*** AVAILABLE DATA ***

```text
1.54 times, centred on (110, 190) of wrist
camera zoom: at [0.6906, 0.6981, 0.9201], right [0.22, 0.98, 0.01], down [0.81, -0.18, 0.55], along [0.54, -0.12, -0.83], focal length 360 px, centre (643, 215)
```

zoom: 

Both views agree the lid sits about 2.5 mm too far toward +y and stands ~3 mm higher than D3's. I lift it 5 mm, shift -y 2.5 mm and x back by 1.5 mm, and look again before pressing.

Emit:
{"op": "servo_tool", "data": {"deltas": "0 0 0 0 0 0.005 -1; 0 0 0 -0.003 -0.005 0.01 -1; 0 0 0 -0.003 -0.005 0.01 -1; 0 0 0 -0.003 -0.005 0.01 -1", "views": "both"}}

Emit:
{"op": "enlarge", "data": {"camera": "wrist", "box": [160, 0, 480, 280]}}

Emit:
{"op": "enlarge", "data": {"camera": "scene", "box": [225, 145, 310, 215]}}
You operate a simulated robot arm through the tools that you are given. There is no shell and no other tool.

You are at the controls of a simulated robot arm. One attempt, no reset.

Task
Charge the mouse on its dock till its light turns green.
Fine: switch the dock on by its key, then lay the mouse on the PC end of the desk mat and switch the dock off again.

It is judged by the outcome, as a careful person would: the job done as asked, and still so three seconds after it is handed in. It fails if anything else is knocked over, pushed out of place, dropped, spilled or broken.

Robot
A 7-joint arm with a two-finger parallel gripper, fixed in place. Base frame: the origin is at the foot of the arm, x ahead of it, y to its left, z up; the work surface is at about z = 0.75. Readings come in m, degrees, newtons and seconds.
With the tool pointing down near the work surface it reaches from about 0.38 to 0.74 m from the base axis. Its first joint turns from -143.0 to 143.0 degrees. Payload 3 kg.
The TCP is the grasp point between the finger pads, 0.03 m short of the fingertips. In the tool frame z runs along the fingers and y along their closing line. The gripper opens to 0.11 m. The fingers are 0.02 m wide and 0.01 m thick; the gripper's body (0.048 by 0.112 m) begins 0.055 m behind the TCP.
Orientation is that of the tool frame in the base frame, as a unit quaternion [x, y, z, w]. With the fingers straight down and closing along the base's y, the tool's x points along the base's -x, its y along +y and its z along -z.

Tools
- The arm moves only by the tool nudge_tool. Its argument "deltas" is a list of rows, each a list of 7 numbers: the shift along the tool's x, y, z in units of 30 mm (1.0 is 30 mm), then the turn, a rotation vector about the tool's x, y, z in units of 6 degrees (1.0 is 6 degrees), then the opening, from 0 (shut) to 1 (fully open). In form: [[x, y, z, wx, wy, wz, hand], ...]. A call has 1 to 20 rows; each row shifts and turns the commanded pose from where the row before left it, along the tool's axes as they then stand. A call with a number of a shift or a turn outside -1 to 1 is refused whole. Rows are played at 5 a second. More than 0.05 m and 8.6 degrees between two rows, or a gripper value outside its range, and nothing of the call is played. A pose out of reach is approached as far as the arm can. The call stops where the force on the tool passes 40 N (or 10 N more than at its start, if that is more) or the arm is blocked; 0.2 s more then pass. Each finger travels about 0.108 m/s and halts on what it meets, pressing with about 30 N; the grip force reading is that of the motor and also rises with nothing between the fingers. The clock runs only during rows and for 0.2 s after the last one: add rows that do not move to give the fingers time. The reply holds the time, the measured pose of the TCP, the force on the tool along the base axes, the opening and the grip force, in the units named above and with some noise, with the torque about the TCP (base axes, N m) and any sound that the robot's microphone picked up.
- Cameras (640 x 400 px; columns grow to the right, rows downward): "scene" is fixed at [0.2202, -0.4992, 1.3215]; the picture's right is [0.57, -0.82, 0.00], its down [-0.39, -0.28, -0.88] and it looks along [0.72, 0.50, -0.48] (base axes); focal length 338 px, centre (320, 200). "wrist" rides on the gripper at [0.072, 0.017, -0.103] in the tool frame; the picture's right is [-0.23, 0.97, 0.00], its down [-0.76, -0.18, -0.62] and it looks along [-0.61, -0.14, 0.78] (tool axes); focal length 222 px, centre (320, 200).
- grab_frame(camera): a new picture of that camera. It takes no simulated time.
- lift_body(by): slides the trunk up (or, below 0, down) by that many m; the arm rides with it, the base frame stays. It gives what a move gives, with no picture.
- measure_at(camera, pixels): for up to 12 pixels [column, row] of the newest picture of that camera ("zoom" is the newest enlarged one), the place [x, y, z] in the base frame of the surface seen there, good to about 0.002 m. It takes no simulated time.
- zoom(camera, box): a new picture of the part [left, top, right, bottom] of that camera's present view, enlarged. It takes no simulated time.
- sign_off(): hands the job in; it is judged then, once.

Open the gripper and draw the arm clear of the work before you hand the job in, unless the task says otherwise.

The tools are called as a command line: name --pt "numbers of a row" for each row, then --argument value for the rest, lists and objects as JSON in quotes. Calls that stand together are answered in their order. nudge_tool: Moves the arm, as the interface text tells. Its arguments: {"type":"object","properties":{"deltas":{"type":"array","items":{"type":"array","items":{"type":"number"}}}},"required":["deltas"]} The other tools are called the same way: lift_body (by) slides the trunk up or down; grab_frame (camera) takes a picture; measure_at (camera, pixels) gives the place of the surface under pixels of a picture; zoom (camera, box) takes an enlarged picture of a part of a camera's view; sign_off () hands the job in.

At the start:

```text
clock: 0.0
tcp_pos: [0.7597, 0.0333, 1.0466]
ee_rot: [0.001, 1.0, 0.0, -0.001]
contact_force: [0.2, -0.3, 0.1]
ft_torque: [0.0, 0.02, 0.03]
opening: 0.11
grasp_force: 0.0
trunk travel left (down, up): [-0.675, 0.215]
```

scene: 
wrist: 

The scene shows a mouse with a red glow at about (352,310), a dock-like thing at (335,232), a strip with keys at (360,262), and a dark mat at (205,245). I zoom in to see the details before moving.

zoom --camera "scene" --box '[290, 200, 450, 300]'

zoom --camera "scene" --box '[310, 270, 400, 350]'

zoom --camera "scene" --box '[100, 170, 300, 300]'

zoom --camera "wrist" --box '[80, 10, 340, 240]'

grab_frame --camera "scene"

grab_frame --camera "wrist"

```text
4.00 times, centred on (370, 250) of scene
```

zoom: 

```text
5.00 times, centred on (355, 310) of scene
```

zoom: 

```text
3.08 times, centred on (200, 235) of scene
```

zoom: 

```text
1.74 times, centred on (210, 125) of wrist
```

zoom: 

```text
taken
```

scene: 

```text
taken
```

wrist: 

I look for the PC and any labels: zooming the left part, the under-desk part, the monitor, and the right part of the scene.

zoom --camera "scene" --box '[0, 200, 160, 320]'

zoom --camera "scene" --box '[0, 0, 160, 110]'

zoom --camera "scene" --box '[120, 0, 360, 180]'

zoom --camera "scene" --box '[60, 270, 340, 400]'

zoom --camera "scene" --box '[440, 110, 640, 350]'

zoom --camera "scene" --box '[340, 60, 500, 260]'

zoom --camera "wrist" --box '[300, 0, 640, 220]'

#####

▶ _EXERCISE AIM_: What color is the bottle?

***

▶ _EXERCISE AIM_: Copy, from the material above, each line in which the string "judged" occurs.

▶ _PROBLEM SOLUTION_:
It is judged by the outcome, as a careful person would: the job done as asked, and still so three seconds after it is handed in. It fails if anything else is knocked over, pushed out of place, dropped, spilled or broken.
- sign_off(): hands the job in; it is judged then, once.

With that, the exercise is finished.